Rows from a dataset of robot sessions

──────

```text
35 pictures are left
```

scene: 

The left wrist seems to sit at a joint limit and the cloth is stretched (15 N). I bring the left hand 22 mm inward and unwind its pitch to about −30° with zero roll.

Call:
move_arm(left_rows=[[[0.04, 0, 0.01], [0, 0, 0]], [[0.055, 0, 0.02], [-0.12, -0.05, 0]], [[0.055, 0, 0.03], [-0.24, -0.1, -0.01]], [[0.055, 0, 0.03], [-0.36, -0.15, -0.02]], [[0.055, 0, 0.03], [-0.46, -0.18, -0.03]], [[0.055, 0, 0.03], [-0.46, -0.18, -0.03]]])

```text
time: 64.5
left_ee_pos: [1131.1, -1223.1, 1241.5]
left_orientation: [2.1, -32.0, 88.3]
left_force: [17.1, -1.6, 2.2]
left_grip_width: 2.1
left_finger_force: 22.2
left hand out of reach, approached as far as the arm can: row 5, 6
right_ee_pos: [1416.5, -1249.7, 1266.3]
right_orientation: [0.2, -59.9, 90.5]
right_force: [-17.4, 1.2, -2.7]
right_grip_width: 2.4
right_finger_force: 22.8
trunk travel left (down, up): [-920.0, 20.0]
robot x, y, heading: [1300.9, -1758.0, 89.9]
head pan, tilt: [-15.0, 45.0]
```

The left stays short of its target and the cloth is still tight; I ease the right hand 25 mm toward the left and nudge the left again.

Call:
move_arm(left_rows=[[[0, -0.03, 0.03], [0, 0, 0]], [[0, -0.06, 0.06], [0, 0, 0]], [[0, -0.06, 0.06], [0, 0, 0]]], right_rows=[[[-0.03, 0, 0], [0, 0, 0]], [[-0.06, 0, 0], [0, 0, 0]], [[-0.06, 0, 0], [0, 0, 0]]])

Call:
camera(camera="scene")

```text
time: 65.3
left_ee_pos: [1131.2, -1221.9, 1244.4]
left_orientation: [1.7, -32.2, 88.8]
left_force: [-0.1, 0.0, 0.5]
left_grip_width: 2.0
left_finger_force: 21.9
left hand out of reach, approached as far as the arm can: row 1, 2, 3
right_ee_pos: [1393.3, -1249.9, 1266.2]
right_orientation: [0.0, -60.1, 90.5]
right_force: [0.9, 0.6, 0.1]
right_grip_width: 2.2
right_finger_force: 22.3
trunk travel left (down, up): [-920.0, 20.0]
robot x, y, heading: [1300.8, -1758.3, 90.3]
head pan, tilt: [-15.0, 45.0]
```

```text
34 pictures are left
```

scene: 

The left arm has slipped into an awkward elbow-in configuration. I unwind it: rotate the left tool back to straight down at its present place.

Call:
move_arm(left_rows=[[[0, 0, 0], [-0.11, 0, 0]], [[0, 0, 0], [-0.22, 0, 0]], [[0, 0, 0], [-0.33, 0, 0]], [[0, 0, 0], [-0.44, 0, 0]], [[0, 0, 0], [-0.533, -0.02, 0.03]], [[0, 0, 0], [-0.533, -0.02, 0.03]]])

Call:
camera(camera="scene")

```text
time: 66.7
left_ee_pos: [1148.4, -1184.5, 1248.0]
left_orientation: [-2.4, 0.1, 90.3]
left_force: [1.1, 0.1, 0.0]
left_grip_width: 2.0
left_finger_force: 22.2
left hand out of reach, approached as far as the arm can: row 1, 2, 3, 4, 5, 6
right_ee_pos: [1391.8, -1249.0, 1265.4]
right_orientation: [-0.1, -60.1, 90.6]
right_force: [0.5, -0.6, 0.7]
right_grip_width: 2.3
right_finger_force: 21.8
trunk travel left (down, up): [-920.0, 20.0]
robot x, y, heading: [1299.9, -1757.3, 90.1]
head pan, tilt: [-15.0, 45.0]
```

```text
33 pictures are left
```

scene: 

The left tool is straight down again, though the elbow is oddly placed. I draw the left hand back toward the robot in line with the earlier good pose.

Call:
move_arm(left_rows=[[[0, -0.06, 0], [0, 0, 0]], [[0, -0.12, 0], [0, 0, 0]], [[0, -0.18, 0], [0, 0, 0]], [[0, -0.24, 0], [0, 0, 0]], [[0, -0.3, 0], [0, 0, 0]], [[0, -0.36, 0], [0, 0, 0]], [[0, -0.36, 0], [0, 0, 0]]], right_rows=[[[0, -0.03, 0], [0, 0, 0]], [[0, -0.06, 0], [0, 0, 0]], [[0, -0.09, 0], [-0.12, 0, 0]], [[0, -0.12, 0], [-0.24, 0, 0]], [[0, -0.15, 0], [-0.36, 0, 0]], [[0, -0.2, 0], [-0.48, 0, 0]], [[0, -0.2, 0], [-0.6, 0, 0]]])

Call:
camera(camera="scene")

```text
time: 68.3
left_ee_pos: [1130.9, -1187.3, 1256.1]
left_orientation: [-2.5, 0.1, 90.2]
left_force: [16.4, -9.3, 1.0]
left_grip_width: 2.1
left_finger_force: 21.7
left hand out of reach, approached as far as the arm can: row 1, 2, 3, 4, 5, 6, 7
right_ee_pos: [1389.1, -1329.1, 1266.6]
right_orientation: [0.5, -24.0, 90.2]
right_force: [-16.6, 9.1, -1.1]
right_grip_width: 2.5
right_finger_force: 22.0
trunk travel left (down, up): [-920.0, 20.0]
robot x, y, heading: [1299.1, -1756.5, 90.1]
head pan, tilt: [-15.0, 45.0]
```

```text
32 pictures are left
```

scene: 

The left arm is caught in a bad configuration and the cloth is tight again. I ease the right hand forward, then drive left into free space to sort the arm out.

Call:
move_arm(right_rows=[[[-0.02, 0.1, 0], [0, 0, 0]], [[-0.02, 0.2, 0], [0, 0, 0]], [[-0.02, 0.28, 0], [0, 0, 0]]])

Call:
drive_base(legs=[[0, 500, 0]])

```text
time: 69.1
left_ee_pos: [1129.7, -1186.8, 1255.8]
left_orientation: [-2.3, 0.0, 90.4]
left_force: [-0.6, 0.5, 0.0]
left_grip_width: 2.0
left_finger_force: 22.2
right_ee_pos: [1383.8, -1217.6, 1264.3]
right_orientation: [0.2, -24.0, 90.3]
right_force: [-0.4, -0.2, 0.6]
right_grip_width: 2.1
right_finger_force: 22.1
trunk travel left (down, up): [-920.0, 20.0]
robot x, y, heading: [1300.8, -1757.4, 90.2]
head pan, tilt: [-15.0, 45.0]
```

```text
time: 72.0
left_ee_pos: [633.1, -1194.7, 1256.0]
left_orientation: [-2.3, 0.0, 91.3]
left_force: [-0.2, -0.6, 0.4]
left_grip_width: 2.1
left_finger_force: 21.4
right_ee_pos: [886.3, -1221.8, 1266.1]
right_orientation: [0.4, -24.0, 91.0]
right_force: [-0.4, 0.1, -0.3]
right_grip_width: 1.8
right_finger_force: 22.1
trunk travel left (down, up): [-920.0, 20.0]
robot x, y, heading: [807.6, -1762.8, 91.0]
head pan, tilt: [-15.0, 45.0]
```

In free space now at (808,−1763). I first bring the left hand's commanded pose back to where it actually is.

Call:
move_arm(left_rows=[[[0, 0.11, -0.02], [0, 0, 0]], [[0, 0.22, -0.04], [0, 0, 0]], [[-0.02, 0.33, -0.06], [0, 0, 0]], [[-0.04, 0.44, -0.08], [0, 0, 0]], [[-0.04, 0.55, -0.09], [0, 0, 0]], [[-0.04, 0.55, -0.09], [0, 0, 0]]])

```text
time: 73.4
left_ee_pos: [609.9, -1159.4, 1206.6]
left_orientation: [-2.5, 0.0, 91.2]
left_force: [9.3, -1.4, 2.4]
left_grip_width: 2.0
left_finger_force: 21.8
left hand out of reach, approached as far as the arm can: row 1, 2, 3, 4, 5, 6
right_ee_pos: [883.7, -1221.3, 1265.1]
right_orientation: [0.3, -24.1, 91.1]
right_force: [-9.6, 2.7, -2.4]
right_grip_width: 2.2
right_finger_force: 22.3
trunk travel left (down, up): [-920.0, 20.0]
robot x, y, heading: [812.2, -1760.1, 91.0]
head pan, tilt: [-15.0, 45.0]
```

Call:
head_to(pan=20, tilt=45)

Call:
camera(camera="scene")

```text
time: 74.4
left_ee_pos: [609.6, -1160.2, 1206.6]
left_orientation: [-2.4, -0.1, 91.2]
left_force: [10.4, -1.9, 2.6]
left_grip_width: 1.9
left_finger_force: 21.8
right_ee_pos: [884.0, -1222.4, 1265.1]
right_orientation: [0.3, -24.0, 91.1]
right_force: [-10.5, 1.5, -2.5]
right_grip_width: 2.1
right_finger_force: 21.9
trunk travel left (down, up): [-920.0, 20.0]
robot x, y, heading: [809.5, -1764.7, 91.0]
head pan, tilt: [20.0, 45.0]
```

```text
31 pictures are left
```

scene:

──────

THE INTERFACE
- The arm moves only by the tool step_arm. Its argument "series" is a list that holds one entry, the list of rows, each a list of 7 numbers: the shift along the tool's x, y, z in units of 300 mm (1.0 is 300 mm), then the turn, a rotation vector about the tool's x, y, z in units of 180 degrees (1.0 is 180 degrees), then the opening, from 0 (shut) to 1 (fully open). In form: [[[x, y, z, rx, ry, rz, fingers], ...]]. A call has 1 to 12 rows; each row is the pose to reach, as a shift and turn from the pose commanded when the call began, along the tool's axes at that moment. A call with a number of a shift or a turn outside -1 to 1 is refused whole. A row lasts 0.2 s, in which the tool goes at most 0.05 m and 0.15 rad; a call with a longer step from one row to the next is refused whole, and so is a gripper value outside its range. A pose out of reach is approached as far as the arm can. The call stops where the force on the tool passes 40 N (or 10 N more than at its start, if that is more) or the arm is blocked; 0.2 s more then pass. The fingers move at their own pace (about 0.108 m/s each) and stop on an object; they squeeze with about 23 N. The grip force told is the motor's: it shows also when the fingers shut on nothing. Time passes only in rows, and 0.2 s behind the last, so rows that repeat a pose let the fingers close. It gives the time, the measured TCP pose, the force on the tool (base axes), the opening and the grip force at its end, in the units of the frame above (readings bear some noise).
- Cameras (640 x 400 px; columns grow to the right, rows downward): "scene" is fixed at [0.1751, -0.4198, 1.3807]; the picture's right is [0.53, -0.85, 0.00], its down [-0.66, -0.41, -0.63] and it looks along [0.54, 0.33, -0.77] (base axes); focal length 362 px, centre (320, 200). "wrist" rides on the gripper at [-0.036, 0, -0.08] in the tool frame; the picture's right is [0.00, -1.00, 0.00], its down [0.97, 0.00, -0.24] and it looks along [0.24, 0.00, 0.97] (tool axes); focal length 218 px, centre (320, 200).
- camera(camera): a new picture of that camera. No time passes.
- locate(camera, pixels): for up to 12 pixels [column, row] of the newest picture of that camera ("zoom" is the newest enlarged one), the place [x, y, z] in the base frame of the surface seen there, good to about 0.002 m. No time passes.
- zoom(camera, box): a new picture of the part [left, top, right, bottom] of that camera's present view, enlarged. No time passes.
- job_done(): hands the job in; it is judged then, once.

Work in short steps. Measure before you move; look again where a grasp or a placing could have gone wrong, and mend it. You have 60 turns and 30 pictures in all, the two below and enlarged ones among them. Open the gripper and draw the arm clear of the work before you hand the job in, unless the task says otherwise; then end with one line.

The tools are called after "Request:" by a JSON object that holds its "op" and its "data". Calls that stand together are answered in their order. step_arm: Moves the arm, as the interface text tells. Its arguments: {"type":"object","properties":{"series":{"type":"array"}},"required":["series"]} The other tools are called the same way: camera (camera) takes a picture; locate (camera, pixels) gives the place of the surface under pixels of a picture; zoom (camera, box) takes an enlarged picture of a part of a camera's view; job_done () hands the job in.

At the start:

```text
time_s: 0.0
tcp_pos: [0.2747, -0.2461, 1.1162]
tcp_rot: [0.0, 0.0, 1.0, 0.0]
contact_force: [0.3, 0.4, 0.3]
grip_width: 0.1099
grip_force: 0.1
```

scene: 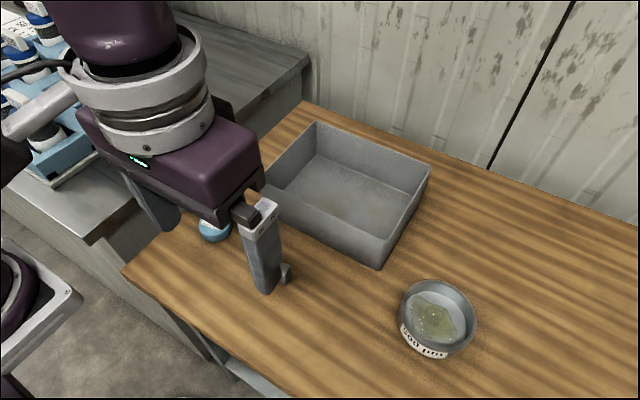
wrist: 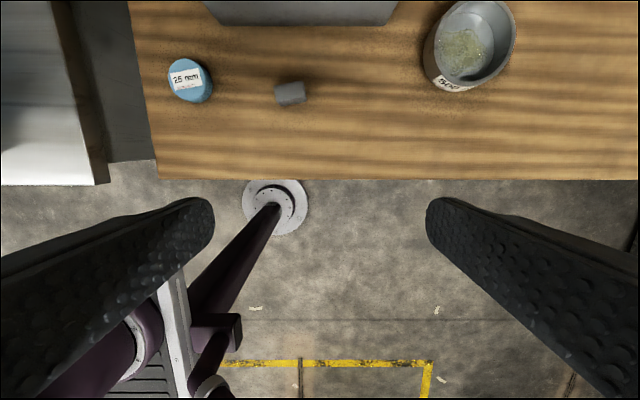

──────

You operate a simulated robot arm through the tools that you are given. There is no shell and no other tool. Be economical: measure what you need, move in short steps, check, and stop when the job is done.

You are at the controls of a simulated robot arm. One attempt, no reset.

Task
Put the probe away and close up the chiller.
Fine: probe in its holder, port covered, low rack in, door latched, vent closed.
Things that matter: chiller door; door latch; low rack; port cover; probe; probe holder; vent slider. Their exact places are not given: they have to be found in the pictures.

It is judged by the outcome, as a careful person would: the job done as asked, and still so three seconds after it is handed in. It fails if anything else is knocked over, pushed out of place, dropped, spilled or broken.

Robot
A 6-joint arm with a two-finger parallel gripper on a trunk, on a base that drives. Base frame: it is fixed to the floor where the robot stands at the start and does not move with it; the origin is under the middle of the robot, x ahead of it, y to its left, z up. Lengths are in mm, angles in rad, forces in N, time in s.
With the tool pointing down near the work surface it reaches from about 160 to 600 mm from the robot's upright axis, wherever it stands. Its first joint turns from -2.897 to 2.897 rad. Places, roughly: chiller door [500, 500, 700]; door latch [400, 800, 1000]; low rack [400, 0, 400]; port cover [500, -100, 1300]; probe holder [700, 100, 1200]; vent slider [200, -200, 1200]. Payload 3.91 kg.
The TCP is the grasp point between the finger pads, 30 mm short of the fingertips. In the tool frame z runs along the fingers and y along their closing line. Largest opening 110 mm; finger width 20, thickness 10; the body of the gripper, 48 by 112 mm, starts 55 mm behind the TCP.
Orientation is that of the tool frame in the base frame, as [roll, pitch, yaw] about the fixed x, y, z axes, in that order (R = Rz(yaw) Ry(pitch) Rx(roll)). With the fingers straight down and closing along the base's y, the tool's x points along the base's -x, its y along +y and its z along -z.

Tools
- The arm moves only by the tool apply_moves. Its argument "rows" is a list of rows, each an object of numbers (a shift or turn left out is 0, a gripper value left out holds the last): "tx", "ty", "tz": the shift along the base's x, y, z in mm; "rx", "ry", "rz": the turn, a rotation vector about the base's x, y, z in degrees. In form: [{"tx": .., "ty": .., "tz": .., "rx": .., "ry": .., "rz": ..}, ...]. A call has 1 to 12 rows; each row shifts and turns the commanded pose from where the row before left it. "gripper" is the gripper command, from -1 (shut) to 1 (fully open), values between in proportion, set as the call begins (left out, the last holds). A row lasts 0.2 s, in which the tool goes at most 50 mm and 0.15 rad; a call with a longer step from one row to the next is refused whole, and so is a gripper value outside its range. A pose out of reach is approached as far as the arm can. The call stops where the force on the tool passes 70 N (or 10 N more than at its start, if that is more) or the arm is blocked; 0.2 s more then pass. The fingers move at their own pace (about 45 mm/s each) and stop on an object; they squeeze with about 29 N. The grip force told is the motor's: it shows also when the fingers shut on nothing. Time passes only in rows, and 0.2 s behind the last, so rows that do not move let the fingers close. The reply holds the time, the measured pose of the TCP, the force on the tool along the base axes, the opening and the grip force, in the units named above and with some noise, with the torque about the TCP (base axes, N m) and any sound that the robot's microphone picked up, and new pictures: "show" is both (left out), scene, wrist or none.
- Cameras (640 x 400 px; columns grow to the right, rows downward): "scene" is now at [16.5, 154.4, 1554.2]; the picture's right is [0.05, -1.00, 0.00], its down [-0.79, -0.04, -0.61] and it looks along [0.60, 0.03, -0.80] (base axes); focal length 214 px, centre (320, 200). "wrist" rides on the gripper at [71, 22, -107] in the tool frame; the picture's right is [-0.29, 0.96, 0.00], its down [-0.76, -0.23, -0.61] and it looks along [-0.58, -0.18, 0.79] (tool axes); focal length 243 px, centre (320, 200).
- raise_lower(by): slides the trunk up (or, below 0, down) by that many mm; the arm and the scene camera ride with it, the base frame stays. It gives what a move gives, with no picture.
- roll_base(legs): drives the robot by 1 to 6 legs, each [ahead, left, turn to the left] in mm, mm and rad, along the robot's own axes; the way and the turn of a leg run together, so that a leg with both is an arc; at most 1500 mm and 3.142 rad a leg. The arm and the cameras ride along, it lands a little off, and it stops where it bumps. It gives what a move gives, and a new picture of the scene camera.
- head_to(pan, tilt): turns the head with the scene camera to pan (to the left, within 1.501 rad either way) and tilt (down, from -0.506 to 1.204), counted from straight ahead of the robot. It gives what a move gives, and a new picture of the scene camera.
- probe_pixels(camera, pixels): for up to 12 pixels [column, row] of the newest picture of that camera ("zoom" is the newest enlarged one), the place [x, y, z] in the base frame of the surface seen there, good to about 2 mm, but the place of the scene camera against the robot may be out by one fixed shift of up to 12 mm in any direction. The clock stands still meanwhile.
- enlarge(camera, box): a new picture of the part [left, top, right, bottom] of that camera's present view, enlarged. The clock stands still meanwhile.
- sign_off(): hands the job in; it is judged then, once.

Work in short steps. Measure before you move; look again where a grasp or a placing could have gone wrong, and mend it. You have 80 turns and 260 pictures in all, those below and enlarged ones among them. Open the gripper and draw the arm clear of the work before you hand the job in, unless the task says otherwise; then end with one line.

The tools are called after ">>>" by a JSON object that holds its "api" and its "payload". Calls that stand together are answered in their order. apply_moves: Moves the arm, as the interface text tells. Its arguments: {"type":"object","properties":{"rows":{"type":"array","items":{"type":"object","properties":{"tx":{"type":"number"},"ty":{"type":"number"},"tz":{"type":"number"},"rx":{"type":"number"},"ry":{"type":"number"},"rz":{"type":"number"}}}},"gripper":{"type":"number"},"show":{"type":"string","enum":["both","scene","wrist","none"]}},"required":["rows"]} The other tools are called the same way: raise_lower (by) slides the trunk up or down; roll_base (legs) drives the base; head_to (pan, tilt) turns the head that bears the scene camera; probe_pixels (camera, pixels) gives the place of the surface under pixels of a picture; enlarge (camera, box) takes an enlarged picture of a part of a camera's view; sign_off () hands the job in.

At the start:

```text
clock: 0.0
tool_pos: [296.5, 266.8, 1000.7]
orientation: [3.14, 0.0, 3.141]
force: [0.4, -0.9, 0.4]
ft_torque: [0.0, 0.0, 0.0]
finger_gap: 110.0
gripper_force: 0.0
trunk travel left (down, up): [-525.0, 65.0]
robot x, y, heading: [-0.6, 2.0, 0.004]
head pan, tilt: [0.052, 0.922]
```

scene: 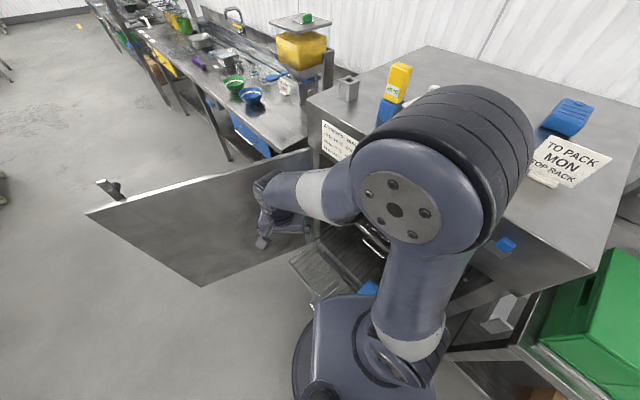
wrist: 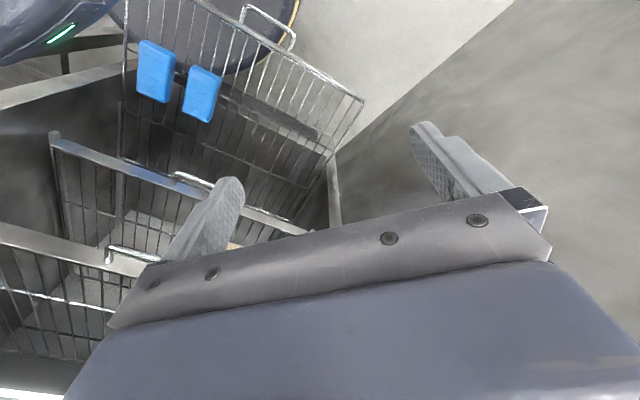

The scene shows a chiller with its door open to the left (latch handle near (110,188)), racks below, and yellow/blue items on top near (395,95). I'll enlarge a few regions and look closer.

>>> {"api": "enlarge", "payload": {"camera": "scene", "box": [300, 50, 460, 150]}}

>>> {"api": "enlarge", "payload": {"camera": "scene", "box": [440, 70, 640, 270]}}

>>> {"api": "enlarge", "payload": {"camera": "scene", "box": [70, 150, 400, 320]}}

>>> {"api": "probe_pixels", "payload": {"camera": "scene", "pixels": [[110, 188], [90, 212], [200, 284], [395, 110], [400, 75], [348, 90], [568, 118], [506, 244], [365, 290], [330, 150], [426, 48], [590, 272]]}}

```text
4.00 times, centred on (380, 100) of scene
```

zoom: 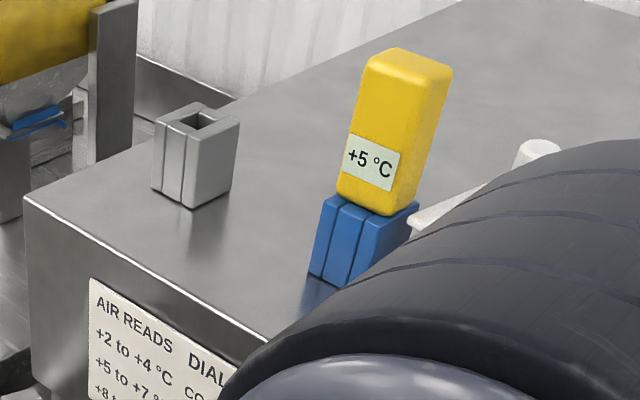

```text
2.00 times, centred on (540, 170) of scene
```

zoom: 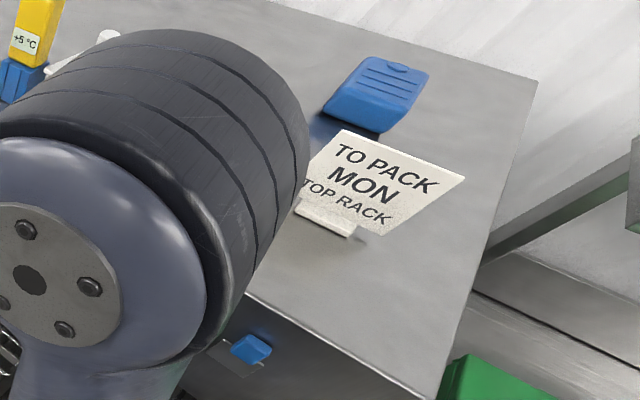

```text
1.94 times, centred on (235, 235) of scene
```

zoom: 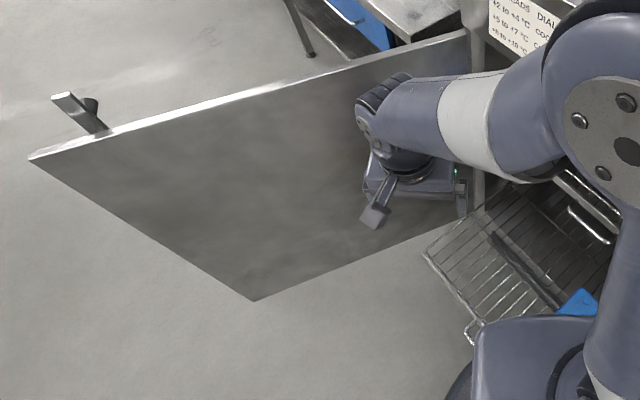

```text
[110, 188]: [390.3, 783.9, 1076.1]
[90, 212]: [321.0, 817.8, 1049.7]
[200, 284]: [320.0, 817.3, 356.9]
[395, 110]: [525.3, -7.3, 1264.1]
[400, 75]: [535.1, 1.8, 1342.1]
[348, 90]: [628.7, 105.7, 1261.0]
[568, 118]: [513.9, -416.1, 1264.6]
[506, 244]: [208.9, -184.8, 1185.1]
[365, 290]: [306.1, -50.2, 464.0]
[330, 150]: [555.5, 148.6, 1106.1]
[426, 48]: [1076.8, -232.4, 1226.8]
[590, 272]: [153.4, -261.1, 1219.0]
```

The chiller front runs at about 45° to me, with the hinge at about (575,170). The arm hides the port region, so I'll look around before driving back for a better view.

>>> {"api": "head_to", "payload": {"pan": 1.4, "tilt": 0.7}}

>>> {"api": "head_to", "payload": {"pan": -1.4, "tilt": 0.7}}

──────

■ WRITTEN TASK: Pick out each line in the material containing "once".

■ SOLUTION:
- job_done(): hands the job in; it is judged then, once.
- sign_off(): hands the job in; it is judged then, once.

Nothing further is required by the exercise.